DOCUMENT SEGMENT:

- - -

Love really does make a family.

Whether or not Santa's sleigh is full for your family this year, if you're a mom, it's a cinch that you will once again be lugging some heavy baggage around from now through New Year's Day. And last time I looked, you didn't have flying reindeer helping with all the chores or, more to the point, carrying the weight of expectations and assumptions we load on mothers and their families during the holiday season.

If you're a perfectionist and a mother, you're getting an especially exhausting work-out this holiday, striving for the perfect the perfect decorations, the perfect gifts, the perfect holiday party, the perfect meal, and let's not forget, the perfect family! Even if you give yourself a break on the Martha Stewart aspects of the season, there's no denying the pull so many of us feel to make this the best holiday ever—to succeed this year in sweeping our family conflicts and disappointments under the rug, at least for a day or two—to enjoy the warm glow of a roaring fire and our children's delight— and to be good enough moms that our families will adore us and make us proud. No wonder no reindeer have signed up for the job of helping us pull that sleigh!

Why do we go through this, year after year? It's hard enough for traditional mothers with devoted husbands and competing in-laws to measure up this time of year. When mom is single by choice or circumstance or raising children in a two-mom family (what I call maverick moms), society's veneration of the so-called "traditional family" only adds to the holiday burden.

In fact, the holidays are an opportunity to drop some of the baggage we all carry year round, starting with our burdensome and restrictive assumptions about family. All too often, it is our own narrow ideas of what acceptable families look like and how they behave that weigh us down. The truth is, maverick moms and their children have a lot to teach us about family and community that can lighten the load for all of us in this and every season. The experience of many single and two-mom families shows that there's a whole lot more to both family and community than meets the "traditional" eye.

- - -

WORK REQUIRED: Repeat the document segment that opens with "Love really does" in full.

SOURCE EXCERPT:
- - -

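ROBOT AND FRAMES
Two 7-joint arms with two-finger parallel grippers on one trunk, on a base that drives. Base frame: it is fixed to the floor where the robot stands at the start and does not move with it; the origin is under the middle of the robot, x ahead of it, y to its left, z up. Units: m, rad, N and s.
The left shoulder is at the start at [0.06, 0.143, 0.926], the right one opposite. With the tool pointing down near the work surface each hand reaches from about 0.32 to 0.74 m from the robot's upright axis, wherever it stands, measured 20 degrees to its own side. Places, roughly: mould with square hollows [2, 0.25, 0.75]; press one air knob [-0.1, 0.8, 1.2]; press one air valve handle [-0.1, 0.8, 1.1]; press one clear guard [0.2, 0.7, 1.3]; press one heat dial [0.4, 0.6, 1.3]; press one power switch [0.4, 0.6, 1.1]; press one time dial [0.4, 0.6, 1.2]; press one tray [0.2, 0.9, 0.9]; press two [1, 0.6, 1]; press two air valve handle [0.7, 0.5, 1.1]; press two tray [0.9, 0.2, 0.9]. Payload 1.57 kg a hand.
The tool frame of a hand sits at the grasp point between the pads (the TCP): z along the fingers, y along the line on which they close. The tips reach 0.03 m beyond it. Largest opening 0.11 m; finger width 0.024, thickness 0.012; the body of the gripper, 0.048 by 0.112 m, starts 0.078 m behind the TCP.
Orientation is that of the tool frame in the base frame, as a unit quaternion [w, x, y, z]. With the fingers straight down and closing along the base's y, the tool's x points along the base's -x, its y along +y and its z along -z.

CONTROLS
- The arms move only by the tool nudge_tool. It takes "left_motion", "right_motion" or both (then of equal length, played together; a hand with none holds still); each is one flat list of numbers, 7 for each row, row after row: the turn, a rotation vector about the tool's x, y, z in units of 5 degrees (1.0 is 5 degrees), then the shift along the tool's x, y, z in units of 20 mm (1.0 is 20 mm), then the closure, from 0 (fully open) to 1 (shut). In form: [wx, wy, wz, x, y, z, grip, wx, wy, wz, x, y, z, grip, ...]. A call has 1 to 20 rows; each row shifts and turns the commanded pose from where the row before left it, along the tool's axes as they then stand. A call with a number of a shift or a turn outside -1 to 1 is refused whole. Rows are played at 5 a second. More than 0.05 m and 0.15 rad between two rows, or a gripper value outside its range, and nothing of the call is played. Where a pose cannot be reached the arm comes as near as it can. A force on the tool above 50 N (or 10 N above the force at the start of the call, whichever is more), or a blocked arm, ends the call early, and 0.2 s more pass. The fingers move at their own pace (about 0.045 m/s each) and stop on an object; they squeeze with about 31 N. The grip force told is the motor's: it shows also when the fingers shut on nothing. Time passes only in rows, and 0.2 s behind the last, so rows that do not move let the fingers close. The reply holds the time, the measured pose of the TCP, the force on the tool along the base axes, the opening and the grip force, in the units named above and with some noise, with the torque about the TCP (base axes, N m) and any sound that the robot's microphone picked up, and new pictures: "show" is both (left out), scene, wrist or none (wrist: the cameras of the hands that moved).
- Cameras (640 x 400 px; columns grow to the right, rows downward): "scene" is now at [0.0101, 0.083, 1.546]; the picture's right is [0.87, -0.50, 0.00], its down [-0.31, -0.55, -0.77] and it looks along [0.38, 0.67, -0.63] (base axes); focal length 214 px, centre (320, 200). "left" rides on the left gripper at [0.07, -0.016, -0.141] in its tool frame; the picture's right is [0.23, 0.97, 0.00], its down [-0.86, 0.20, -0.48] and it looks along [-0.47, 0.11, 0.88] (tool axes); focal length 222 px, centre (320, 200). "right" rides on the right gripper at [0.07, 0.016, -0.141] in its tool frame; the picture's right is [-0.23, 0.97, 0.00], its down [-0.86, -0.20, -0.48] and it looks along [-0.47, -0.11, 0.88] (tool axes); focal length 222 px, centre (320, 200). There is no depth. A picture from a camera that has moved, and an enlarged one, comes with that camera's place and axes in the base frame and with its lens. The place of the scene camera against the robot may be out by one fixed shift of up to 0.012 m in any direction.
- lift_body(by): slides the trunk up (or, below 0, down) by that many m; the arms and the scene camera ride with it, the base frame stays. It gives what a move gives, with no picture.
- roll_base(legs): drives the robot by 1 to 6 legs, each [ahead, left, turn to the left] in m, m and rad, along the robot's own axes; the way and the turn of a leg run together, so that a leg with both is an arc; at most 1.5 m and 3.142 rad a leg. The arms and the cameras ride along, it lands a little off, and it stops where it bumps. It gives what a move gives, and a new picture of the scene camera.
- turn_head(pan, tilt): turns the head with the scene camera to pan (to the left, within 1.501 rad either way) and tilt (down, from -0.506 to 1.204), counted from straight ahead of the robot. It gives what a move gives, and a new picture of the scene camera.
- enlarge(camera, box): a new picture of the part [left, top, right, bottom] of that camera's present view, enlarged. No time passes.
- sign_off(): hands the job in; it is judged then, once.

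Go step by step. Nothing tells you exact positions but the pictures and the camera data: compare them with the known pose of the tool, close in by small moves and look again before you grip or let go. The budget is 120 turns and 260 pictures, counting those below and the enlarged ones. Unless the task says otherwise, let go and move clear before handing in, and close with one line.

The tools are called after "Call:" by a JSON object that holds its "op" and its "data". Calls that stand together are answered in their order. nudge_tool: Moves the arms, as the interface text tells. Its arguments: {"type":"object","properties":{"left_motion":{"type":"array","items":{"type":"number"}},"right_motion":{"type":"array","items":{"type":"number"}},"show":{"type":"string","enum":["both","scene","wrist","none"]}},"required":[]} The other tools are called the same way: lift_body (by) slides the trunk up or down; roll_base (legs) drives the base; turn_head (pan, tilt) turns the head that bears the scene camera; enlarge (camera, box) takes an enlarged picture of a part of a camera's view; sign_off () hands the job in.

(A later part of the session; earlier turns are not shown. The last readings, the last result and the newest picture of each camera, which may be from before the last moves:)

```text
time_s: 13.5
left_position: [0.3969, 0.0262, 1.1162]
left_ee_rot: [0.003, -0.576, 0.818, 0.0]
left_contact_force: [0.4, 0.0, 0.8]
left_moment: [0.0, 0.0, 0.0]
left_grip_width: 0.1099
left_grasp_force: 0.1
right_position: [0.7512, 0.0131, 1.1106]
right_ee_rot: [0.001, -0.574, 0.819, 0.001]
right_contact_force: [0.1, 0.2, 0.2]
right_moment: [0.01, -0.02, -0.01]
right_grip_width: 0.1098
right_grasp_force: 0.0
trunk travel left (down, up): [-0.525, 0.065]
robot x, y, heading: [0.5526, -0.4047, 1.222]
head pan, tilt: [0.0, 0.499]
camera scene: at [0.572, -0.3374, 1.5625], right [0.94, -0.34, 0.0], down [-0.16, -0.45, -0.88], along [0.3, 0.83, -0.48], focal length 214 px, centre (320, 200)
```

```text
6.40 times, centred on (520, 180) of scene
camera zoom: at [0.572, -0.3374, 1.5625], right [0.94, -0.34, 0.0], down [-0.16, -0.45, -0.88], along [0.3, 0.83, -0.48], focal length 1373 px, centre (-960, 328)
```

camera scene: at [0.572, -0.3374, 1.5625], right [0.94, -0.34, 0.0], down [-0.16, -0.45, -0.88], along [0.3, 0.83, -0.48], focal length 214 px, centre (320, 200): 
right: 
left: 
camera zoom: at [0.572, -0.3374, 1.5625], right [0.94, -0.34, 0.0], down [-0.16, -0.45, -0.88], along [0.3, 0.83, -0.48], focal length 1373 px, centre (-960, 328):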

- - -

THE REPLY:
Love really does make a family.

Whether or not Santa's sleigh is full for your family this year, if you're a mom, it's a cinch that you will once again be lugging some heavy baggage around from now through New Year's Day. And last time I looked, you didn't have flying reindeer helping with all the chores or, more to the point, carrying the weight of expectations and assumptions we load on mothers and their families during the holiday season.

If you're a perfectionist and a mother, you're getting an especially exhausting work-out this holiday, striving for the perfect the perfect decorations, the perfect gifts, the perfect holiday party, the perfect meal, and let's not forget, the perfect family! Even if you give yourself a break on the Martha Stewart aspects of the season, there's no denying the pull so many of us feel to make this the best holiday ever—to succeed this year in sweeping our family conflicts and disappointments under the rug, at least for a day or two—to enjoy the warm glow of a roaring fire and our children's delight— and to be good enough moms that our families will adore us and make us proud. No wonder no reindeer have signed up for the job of helping us pull that sleigh!

Why do we go through this, year after year? It's hard enough for traditional mothers with devoted husbands and competing in-laws to measure up this time of year. When mom is single by choice or circumstance or raising children in a two-mom family (what I call maverick moms), society's veneration of the so-called "traditional family" only adds to the holiday burden.

In fact, the holidays are an opportunity to drop some of the baggage we all carry year round, starting with our burdensome and restrictive assumptions about family. All too often, it is our own narrow ideas of what acceptable families look like and how they behave that weigh us down. The truth is, maverick moms and their children have a lot to teach us about family and community that can lighten the load for all of us in this and every season. The experience of many single and two-mom families shows that there's a whole lot more to both family and community than meets the "traditional" eye.